+++ Passage given +++

Categorical iteration theory
#1
I've been reading about products lately and I realized that continuous iteration is an example of a categorical product. But since I'm still learning about category theory, I have some questions and observations I'd like to ask and confirm.

First, the form in which I'm talking about continuous iteration being a product is in the following sense. Similar to a notation found in dynamical systems, iterates of a function \( f : (X \rightarrow X) \) (or equivalently: \( f \in X^X \)) can be denoted \( \Phi^t : X^X \rightarrow X^X \), because the second iterate (for example) of a function from X to X is still a function from X to X. Using this line of thinking, an orbit of the same function can be denoted \( \Phi_x : X^X \rightarrow X^T \), because the time space is different from the phase space, and the orbit of f from 0 (for example) would be a function from T to X. The general iterate of the function (usually written \( \Phi(t, x) = f^{{\circ}t}(x) \)) can then be redefined as an operator of sorts: \( \Phi : X^X \rightarrow X^{T \times X} \).

Secondly, am I thinking of iteration as a functor between endomorphisms? Or is that another way of looking at it? Or is it simply a morphism between objects in the category of sets?

Third, if you put all of the arrows together, along with \( \pi_1 : X^{T \times X} \rightarrow X^T \) and \( \pi_2 : X^{T \times X} \rightarrow X^X \), then you get almost exactly the definition of a categorical product, except with an X exponentiating every set in the commutative diagram. What I wonder is if this is obvious, or if the non-X version being a categorical product does not impliy the X-exponentiated version is a categorical product?

Fourthly, if continuous iteration really is a categorical product, that means that given an orbit map \( \Phi_x \) where \( x \in X \) and an iterate map \( \Phi^t \) where \( t \in T \) , the general iterate \( \Phi \) is uniquely determined. This makes sense intuitively, which makes me think it is so. Also, given the Abel functional equation, it is possible to reconstruct the general iterate \( \exp_b^t(x) \) given only tetration and the super-log, so this makes me think that all functions with a well-defined orbit will also have a unique general iterate \( \Phi \).

+++ Recorded data +++

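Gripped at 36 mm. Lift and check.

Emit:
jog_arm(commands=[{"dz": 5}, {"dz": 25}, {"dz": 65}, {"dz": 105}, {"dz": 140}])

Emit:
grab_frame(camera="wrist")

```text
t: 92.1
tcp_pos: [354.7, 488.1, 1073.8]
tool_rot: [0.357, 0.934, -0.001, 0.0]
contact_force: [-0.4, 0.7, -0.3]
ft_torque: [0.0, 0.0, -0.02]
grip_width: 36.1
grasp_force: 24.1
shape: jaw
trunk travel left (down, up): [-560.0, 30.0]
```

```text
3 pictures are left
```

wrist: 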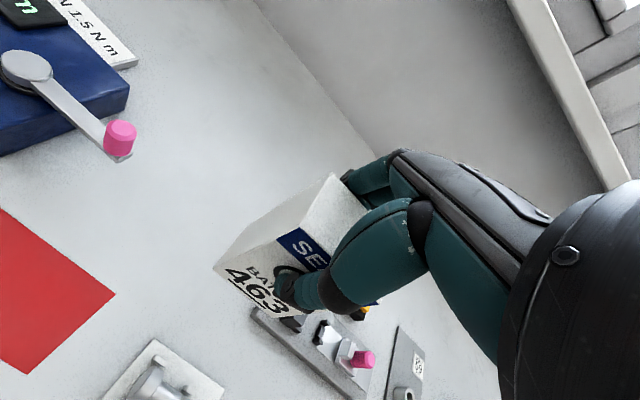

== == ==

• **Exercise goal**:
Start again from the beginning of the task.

+++

• **Exercise goal**:
Copy the passage given in full.

• **Answer for the task**:
Categorical iteration theory
#1
I've been reading about products lately and I realized that continuous iteration is an example of a categorical product. But since I'm still learning about category theory, I have some questions and observations I'd like to ask and confirm.

First, the form in which I'm talking about continuous iteration being a product is in the following sense. Similar to a notation found in dynamical systems, iterates of a function \( f : (X \rightarrow X) \) (or equivalently: \( f \in X^X \)) can be denoted \( \Phi^t : X^X \rightarrow X^X \), because the second iterate (for example) of a function from X to X is still a function from X to X. Using this line of thinking, an orbit of the same function can be denoted \( \Phi_x : X^X \rightarrow X^T \), because the time space is different from the phase space, and the orbit of f from 0 (for example) would be a function from T to X. The general iterate of the function (usually written \( \Phi(t, x) = f^{{\circ}t}(x) \)) can then be redefined as an operator of sorts: \( \Phi : X^X \rightarrow X^{T \times X} \).

Secondly, am I thinking of iteration as a functor between endomorphisms? Or is that another way of looking at it? Or is it simply a morphism between objects in the category of sets?

Third, if you put all of the arrows together, along with \( \pi_1 : X^{T \times X} \rightarrow X^T \) and \( \pi_2 : X^{T \times X} \rightarrow X^X \), then you get almost exactly the definition of a categorical product, except with an X exponentiating every set in the commutative diagram. What I wonder is if this is obvious, or if the non-X version being a categorical product does not impliy the X-exponentiated version is a categorical product?

Fourthly, if continuous iteration really is a categorical product, that means that given an orbit map \( \Phi_x \) where \( x \in X \) and an iterate map \( \Phi^t \) where \( t \in T \) , the general iterate \( \Phi \) is uniquely determined. This makes sense intuitively, which makes me think it is so. Also, given the Abel functional equation, it is possible to reconstruct the general iterate \( \exp_b^t(x) \) given only tetration and the super-log, so this makes me think that all functions with a well-defined orbit will also have a unique general iterate \( \Phi \).